▸ Collected data:
○ ○ ○ ○ ○

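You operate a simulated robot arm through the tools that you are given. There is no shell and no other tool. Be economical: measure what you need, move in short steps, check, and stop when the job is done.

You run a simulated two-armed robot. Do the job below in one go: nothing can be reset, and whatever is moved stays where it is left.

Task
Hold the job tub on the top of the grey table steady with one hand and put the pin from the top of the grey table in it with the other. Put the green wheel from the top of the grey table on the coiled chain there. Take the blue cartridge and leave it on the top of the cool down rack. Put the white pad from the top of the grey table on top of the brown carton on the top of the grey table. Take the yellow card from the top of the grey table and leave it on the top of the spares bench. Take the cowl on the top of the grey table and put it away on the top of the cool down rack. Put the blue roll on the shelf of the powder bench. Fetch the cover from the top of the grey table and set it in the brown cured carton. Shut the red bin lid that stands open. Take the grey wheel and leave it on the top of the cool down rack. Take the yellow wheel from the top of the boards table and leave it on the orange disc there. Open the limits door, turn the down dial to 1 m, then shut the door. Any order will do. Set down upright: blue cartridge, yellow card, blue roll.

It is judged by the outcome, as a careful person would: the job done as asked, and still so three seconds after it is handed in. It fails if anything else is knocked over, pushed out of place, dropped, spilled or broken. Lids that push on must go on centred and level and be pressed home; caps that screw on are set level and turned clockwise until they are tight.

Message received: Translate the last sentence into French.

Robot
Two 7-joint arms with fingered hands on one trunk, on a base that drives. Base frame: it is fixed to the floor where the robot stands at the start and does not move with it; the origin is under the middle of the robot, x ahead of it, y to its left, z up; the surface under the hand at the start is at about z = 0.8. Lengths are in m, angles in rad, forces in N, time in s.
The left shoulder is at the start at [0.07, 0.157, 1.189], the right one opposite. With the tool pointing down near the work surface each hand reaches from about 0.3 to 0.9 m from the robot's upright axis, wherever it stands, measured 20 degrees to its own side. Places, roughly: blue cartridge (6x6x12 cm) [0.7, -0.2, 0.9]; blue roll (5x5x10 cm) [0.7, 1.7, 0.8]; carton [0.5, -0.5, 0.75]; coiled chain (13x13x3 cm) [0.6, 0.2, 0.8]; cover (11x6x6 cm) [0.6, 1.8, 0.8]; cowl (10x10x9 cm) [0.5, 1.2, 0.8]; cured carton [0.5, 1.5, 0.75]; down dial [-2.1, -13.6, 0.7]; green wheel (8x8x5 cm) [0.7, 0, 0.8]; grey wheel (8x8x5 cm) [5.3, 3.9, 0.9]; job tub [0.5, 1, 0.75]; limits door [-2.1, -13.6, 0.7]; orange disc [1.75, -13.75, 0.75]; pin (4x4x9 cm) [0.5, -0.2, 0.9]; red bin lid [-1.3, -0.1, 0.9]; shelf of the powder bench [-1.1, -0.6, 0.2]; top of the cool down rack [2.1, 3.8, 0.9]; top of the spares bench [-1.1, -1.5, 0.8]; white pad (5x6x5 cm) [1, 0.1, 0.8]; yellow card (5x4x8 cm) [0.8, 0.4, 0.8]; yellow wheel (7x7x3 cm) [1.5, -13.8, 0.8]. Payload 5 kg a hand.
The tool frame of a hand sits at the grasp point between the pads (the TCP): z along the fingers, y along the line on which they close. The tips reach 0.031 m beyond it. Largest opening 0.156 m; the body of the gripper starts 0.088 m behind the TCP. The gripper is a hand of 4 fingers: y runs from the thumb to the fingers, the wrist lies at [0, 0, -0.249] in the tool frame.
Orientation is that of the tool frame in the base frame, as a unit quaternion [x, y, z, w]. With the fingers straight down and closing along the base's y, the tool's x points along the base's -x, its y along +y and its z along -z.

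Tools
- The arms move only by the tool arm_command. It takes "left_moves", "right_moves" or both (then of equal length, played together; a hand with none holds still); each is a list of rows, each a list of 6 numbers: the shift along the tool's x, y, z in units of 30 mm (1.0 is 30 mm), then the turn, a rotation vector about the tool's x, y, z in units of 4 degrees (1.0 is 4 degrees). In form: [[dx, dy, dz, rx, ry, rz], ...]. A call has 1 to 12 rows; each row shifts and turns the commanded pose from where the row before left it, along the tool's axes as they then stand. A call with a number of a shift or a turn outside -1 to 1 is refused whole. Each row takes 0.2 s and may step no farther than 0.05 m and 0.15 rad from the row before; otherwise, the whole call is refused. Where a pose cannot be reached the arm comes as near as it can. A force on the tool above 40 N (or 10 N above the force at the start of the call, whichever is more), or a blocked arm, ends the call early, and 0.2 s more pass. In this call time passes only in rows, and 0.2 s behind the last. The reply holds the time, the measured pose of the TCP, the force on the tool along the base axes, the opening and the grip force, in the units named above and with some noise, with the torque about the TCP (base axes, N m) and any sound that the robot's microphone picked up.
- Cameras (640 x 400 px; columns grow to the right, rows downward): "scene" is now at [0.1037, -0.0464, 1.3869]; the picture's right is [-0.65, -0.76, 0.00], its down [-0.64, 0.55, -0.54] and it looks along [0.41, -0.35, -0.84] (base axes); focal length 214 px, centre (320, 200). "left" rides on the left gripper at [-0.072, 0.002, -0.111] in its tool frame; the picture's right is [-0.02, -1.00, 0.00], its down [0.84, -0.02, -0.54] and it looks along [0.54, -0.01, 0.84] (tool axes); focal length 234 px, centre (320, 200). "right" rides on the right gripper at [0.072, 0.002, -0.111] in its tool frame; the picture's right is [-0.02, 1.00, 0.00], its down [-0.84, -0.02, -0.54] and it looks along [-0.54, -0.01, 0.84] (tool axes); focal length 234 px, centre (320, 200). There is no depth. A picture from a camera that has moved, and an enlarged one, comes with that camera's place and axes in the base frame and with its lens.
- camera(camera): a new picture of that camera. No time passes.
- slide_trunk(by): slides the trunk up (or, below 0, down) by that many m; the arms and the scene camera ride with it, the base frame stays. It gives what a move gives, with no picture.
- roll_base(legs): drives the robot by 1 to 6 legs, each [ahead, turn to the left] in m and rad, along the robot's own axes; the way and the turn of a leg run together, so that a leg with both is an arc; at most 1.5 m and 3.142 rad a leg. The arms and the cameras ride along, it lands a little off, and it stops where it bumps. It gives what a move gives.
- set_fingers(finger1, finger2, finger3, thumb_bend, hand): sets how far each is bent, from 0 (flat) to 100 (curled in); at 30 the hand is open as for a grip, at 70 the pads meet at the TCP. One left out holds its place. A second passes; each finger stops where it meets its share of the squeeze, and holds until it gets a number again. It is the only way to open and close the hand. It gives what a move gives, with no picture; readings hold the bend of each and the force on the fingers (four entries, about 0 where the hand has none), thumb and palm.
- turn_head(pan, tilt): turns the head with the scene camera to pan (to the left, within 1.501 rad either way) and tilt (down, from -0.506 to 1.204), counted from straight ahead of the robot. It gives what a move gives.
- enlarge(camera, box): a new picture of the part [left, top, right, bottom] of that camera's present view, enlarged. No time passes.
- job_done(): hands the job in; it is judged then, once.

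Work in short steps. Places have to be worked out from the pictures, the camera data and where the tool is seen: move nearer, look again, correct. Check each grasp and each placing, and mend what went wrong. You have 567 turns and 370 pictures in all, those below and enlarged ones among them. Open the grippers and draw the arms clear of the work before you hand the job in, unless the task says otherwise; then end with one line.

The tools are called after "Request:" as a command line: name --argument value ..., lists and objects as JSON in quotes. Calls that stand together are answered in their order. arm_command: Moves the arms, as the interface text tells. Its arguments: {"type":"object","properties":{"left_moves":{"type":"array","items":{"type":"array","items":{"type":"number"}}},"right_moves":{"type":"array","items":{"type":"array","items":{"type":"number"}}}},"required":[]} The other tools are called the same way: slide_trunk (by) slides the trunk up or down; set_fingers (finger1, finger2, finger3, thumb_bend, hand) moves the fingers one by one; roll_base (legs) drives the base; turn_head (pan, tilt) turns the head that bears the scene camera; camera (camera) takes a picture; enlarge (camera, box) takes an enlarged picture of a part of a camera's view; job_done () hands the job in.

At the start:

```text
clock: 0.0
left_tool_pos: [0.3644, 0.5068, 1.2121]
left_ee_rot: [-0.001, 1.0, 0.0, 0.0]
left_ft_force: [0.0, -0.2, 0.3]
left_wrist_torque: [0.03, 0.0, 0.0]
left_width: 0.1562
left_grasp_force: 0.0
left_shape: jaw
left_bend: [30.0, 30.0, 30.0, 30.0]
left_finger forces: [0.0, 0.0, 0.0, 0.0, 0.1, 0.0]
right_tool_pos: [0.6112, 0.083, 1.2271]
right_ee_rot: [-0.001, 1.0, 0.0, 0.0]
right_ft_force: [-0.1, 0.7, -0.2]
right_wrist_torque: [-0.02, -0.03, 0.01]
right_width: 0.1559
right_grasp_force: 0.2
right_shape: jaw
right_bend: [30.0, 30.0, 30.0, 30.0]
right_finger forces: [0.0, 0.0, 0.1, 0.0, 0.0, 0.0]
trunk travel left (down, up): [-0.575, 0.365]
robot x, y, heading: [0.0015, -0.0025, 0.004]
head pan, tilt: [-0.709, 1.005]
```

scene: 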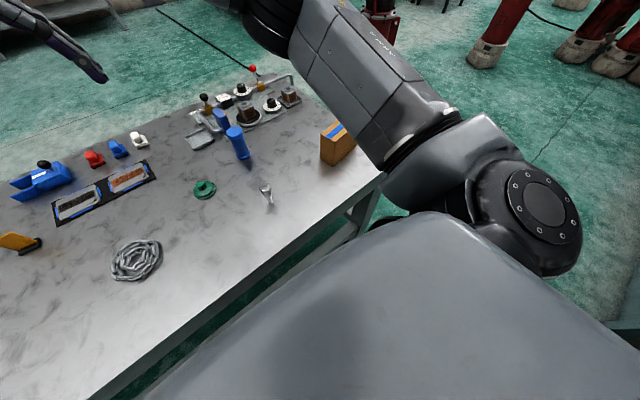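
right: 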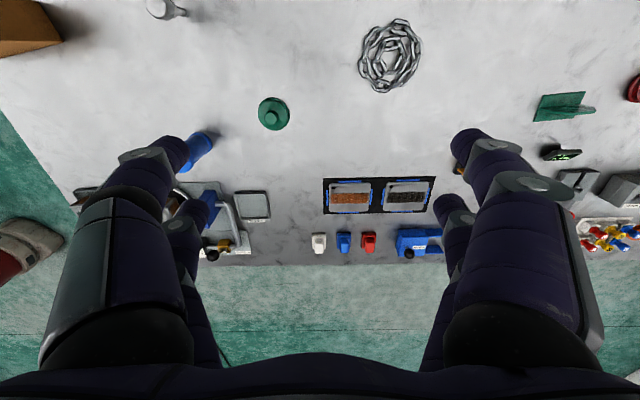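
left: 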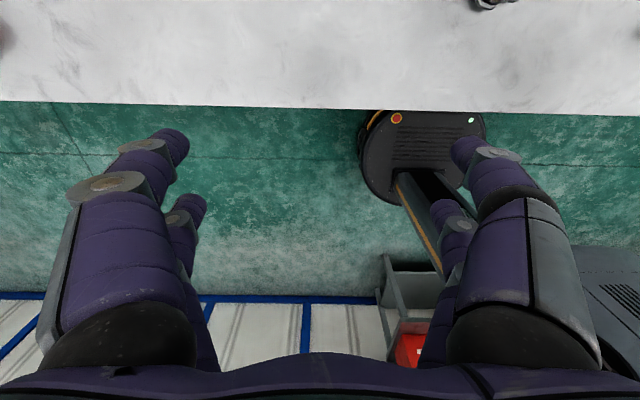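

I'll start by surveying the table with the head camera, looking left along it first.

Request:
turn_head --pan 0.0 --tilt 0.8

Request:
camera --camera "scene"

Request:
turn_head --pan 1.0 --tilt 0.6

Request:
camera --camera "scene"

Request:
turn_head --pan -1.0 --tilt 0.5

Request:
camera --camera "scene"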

○ ○ ○ ○ ○

▸ Written request: Repeat the text extract word for word.

▸ Text extract:
○ ○ ○ ○ ○

Le samedi 22 janvier 2011 à 09:59 +0100, Eric Dumazet a écrit : 
> Le vendredi 21 janvier 2011 à 22:30 -0800, PK a écrit :
> > Creating many ipv6 connections hits a ceiling on connections/fds ; okay, fine.
> > 
> > But in my case I'm seeing millions of entries spring up within a few seconds and 
> > then vanish within a few minutes, in /proc/net/tcp6 (vanish due to garbage 
> > collection?)
> > 
> > Furthermore I can trigger this easily on vanilla kernels from 2.6.36 to 
> > 2.6.38-rc1-next-20110121  inside a ubuntu 10.10 amd64 vm, causing the kernel to 
> > spew warnings.  There is also some corruption in the logs (see kernel-sample.log 
> > line 296), but that may be unrelated.
> > 
> > More explanation, kernel config of the primary machine I saw this on, sample 
> > ruby script to reproduce (inside the ubuntu VMs I apt-get and use ruby-1.9.1), 
> > are located at
> > https://github.com/runningdogx/net6-bug
> > 
> > Seems to only affect 64-bit.  So far I have not been able to reproduce on 32-bit 
> > ubuntu VMs of any kernel version.
> > Seems to only affect IPv6.  So far I have not been able to reproduce using IPv4 
> > connections (and watching /proc/net/tcp of course).

○ ○ ○ ○ ○

▸ The result:
Le samedi 22 janvier 2011 à 09:59 +0100, Eric Dumazet a écrit : 
> Le vendredi 21 janvier 2011 à 22:30 -0800, PK a écrit :
> > Creating many ipv6 connections hits a ceiling on connections/fds ; okay, fine.
> > 
> > But in my case I'm seeing millions of entries spring up within a few seconds and 
> > then vanish within a few minutes, in /proc/net/tcp6 (vanish due to garbage 
> > collection?)
> > 
> > Furthermore I can trigger this easily on vanilla kernels from 2.6.36 to 
> > 2.6.38-rc1-next-20110121  inside a ubuntu 10.10 amd64 vm, causing the kernel to 
> > spew warnings.  There is also some corruption in the logs (see kernel-sample.log 
> > line 296), but that may be unrelated.
> > 
> > More explanation, kernel config of the primary machine I saw this on, sample 
> > ruby script to reproduce (inside the ubuntu VMs I apt-get and use ruby-1.9.1), 
> > are located at
> > https://github.com/runningdogx/net6-bug
> > 
> > Seems to only affect 64-bit.  So far I have not been able to reproduce on 32-bit 
> > ubuntu VMs of any kernel version.
> > Seems to only affect IPv6.  So far I have not been able to reproduce using IPv4 
> > connections (and watching /proc/net/tcp of course).